Originally from North Hampton, Mass., home to Sonic Youth, Dinosaur Jr. and Fountains of Wayne, Brooks discovered his new hometown of Chapel Hill when his former band, Aloha Steamtrain, came through a few years back. “It’s very similar to North Hampton except it’s a hell of a lot warmer.”

As Elvis, Brooks favors the early ’70s. “He was still thin then, and his voice was the best it had ever been.” “Little Sister,” “Hound Dog,” “Suspicious Minds,” “American Trilogy”(the “Glory Glory Halleluiah” song) and the Righteous Brothers’ “Loving Feeling” make it into Brooks’ set.

Brooks, who works at a veterinary clinic part time, says that the Elvis thing is getting enough business that six months from now he hopes to be doing the Elvis thing full time. “It’s crazy. It’s great. Everyone loves Elvis so much down here. And so do I.”

Elvis Encore is just one of the 20 bands in the two-day celebration held at Local 506 each year around Elvis’ Jan. 8 birthday.

“It’s just about celebrating the King,” says Elvisfest founder David Quick, who also puts on the rockabilly themed Heavy Rebel Weekender event in Winston-Salem.

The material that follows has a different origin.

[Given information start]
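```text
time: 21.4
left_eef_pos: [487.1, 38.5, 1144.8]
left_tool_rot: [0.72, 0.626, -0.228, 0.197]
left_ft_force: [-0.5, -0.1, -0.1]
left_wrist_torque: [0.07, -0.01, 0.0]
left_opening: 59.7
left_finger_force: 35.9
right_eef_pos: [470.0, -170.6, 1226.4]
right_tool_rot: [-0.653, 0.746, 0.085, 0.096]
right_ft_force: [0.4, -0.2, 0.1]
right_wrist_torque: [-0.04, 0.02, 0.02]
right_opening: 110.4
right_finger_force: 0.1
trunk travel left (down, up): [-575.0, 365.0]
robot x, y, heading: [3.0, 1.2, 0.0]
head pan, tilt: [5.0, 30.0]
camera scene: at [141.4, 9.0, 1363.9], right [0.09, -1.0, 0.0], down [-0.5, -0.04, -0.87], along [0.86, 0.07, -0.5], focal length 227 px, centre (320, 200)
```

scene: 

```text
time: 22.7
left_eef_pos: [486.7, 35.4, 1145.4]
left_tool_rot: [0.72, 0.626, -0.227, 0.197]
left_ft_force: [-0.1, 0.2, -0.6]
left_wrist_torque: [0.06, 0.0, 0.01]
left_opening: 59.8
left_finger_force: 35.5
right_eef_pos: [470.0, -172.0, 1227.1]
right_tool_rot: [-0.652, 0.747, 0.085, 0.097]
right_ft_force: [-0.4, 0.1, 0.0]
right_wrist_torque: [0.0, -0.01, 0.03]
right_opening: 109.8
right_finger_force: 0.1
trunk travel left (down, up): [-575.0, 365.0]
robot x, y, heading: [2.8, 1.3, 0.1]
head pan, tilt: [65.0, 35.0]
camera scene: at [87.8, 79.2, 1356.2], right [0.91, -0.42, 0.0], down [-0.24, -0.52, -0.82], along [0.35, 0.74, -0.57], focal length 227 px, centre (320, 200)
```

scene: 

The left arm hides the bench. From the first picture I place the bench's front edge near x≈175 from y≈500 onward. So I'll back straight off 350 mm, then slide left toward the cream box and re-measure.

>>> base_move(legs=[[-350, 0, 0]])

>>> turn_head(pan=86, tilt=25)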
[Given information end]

To qualify, the bands have to play at least a couple of Elvis songs if they want to get paid. “That usually does the trick,” Quick says. “If you can’t cough up at least two Elvis songs, then you’re not a rock ‘n’ roll band.”

The only other band playing all Elvis material will be Quick’s own outfit, TCB, which he says runs the gamut from Sun sessions to E’s late periods. Buckshot Bill, a Toronto one-man band, does a Bob Log thing without the helmet. “He’s a little more Hasil Atkins, inspired by Hasil but he does it a lot better now and he’s a lot more reliable.” The hard-rocking Tombstone Daddys and Octane Saints rub shoulders with NASCAR redneck rockers Nekkid and the psycho garage sounds of Psychocharger. Buck Owens country is represented by 4 on the Floor.

“It’s a convenient time, it’s the week after New Year’s, everybody’s wonderin’ what to do,” Quick says. “So I just kind of decided for everybody.”

Check the Local 506 Web site at www.local506.com for lineups and details.

Celebrate the King on Friday, Jan. 7 and Saturday, Jan. 8. Shows start at 8 p.m. $10.